Em suma, podemos concluir que a decisão de
impacto ambiental é um acto administrativo que constitui um pressuposto para um
futuro acto licenciador, sendo que não são autonomizáveis : se não houver
decisão de impacto ambiental não pode existir o futuro acto licenciador. Assim
sendo, a decisão de impacto ambiental é uma verdadeira decisão jurídica de
ponderação de interesses que procede a uma análise de custos/benefícios para o
meio-ambiente de determinada actividade. É um verdadeiro acto administrativo
que constitui condição de existência e de determinação de outros actos
administrativos posteriores a este.
II
– A Avaliação do Impacto Ambiental em França
Cabe agora avaliar a solução apresentada pelo
Estado francês nesta matéria : falamos dos “études d’impact”. Esta figura foi
consagrada formalmente através da Lei nº76-629 de 10 de Julho de 1976.

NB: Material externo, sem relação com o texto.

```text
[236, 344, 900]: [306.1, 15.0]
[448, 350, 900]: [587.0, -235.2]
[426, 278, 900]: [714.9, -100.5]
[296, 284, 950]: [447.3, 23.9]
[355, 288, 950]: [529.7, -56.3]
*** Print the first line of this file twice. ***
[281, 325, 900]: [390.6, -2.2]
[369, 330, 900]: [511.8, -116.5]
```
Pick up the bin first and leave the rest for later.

Entendeu-se que estes estudos visavam identificar e avaliar os efeitos físicos
e ecológicos que resultariam da construção de obras ou de qualquer decisão
económica, social ou política que envolvesse o meio-ambiente. Porém, estas
preocupações só vieram a ter plena aplicação através do Decreto-Lei nº93-245 de
25 de Fevereiro de 1993.
Estes estudos são considerados como um
instrumento flexível na medida em que abrangem matérias que são de difícil
uniformização sobretudo porque estamos a falar de situações que se podem
prolongar por prazos bastante longos. Este instituto foi definido como um
“instrumento científico ou quase científico de enquadramento e defesa do
ambiente”. Este procedimento, do ponto de vista jurídico, destina-se a
constituir um vasto conjunto de decisões administrativas mas é prejudicado pelo
pré-juízo científico do estudo de impacto que também se reflecte na pouca
importância da participação do público na fase instrutória, o que é bastante
diferente do que se passa em Portugal. Apesar desta fragilidade, estes estudos
conferem uma maior metodologia que se reflecte numa maior objectividade e
racionalidade neste domínio poroso que é o direito do ambiente.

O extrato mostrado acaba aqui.